The task: Give the provided text once more, exactly.

Dataset content:
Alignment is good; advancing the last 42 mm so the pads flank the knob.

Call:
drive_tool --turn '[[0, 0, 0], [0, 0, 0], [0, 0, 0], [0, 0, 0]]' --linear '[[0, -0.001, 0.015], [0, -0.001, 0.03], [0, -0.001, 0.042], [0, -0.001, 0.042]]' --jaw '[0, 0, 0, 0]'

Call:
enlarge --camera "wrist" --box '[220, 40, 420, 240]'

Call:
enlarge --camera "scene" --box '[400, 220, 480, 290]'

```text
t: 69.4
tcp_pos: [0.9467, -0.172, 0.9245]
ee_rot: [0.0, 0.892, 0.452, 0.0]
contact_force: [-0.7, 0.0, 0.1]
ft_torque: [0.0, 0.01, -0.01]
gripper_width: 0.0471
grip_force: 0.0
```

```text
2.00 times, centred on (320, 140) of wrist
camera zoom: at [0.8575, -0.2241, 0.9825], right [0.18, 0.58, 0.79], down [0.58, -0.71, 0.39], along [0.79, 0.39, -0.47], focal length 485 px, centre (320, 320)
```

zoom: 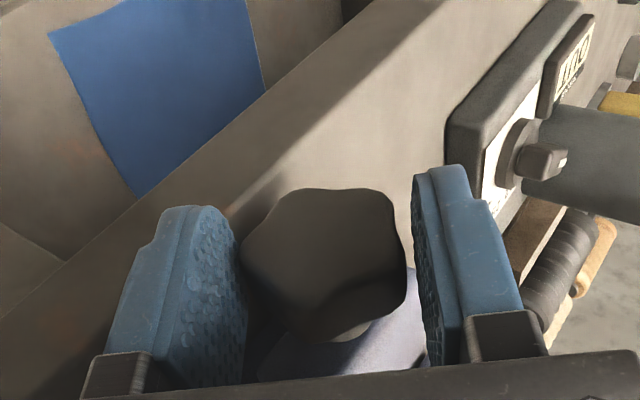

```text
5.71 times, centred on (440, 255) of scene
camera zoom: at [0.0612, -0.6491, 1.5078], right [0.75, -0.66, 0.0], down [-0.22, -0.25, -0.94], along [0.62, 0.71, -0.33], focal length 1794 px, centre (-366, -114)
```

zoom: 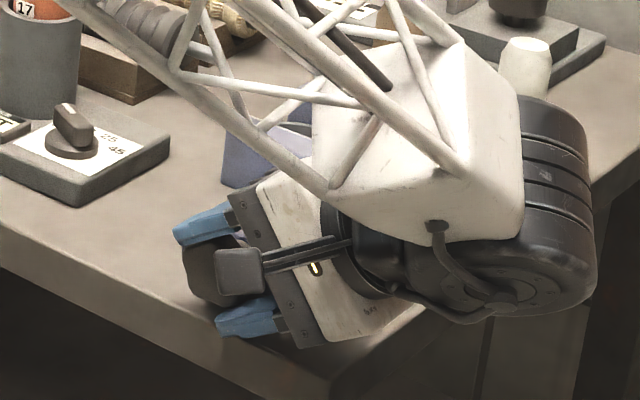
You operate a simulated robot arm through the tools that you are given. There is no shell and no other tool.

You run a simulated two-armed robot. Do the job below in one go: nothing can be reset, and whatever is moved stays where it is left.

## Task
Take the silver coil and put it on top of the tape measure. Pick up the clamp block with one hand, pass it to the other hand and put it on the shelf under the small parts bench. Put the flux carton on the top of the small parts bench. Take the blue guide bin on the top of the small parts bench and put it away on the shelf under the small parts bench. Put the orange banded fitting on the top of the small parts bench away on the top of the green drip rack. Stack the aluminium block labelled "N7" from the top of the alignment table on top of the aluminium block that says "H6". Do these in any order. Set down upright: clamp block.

Provided text:
Voting qualifications and representation have been major controversies in several periods of American history. The Philadelphia Convention in 1787 was deadlocked several weeks over the representational structure of the proposed Congress and nearly broke up over the matter before Roger Sherman and Oliver Ellsworth of Connecticut presented the current compromise system. The constitutional upheaval of the second quarter of the 19th century during the “Age of Jackson” that produced numerous state conventions was triggered by popular restiveness over the outdated systems of voting and representation. One particularly tragic-comic event during that time was the Dorr War, a “civil war” in Rhode Island in 1841/2. It was precipitated by an attempt to reform the voting qualifications and legislative apportionment in place since the old colony’s royal charter had been made, with a few qualifications, the new state’s constitution at independence. Once more, in the 1960s, voting and representation became major constitutional issues. This time the matter was addressed through litigation in courts, rather less democratic than constitutional conventions and less dramatic than civil wars, no matter how small.

Full answer:
Voting qualifications and representation have been major controversies in several periods of American history. The Philadelphia Convention in 1787 was deadlocked several weeks over the representational structure of the proposed Congress and nearly broke up over the matter before Roger Sherman and Oliver Ellsworth of Connecticut presented the current compromise system. The constitutional upheaval of the second quarter of the 19th century during the “Age of Jackson” that produced numerous state conventions was triggered by popular restiveness over the outdated systems of voting and representation. One particularly tragic-comic event during that time was the Dorr War, a “civil war” in Rhode Island in 1841/2. It was precipitated by an attempt to reform the voting qualifications and legislative apportionment in place since the old colony’s royal charter had been made, with a few qualifications, the new state’s constitution at independence. Once more, in the 1960s, voting and representation became major constitutional issues. This time the matter was addressed through litigation in courts, rather less democratic than constitutional conventions and less dramatic than civil wars, no matter how small.